I later learned that Jana and Kevin, who I called Mrs. Jana and Mr. Kevin throughout despite their alternative offers, had founded Cue 52. They were married and had four daughters. Lakeland was the oldest and she actually helped with the choreography for this play; there was also McKinley, Northie, and Oakley. They were 14, 12, 9, and 6 years old, respectfully. Mrs. Jen was the predominate acting director at Cue 52 and Elizabeth was volunteering to teach dance.

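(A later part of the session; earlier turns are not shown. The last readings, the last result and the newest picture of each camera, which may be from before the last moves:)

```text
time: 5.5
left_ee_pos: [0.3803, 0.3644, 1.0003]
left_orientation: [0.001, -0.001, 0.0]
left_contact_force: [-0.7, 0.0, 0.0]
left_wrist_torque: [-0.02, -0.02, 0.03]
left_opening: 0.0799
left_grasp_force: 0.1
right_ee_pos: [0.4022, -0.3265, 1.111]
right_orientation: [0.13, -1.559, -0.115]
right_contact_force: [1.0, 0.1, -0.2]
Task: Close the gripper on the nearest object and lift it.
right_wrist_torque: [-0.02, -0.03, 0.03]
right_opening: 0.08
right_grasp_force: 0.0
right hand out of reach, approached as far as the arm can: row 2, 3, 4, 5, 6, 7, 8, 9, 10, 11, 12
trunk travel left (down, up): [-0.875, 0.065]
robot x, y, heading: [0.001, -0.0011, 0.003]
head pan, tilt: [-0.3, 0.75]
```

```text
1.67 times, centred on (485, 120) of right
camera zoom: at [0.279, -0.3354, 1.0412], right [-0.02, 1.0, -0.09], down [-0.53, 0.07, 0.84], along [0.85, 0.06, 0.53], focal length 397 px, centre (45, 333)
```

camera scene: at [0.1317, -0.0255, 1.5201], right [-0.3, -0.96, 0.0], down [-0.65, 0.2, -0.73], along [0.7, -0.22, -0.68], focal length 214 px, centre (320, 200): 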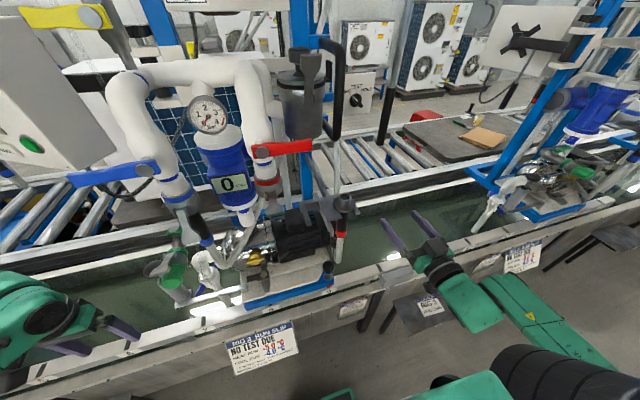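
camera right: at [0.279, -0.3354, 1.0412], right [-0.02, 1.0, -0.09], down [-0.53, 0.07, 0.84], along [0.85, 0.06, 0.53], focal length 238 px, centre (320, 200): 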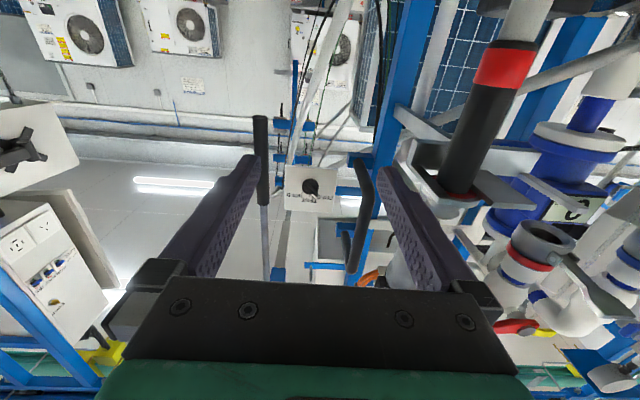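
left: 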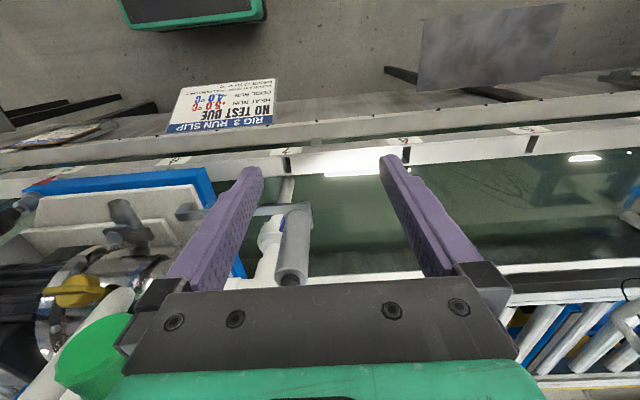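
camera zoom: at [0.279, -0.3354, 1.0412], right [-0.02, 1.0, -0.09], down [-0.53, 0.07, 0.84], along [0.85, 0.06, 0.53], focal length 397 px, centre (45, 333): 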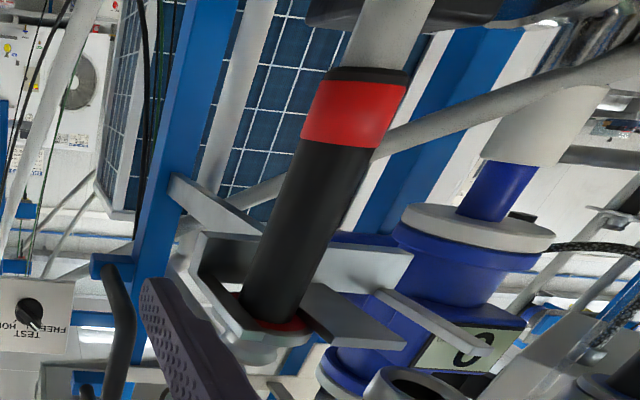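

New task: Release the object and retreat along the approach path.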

When I first arrived at the camp, I was shy and reserved. However, I soon saw that there was no need to be frightened, even with the auditions. All of the students and especially the directors, cheered each person who got up to audition, no matter how they sounded. They even encouraged me, though I was getting over a cold and probably did not sound the best. Even manners were forfeit; we sang at the table during lunch at the directors’ request! It was awesome. Mr. Kevin and Mrs. Jana made everyone feel comfortable and at home. I think that was one of the first times that I felt like I belonged anywhere after I left Leesburg. I soon discovered that a cast soon becomes like a family; in addition to acting, you go through life together, hearing one another’s trial and joys.
Also, with the help of this play, the anti-Disney approach I had taken subsided. I soon backpedaled and was re-watching everything that I had not seen in two years. In fact, I was surprised to find that I had missed the shows I supposedly “hated” beforehand and equally shocked to see how different my true self was from my former disguise.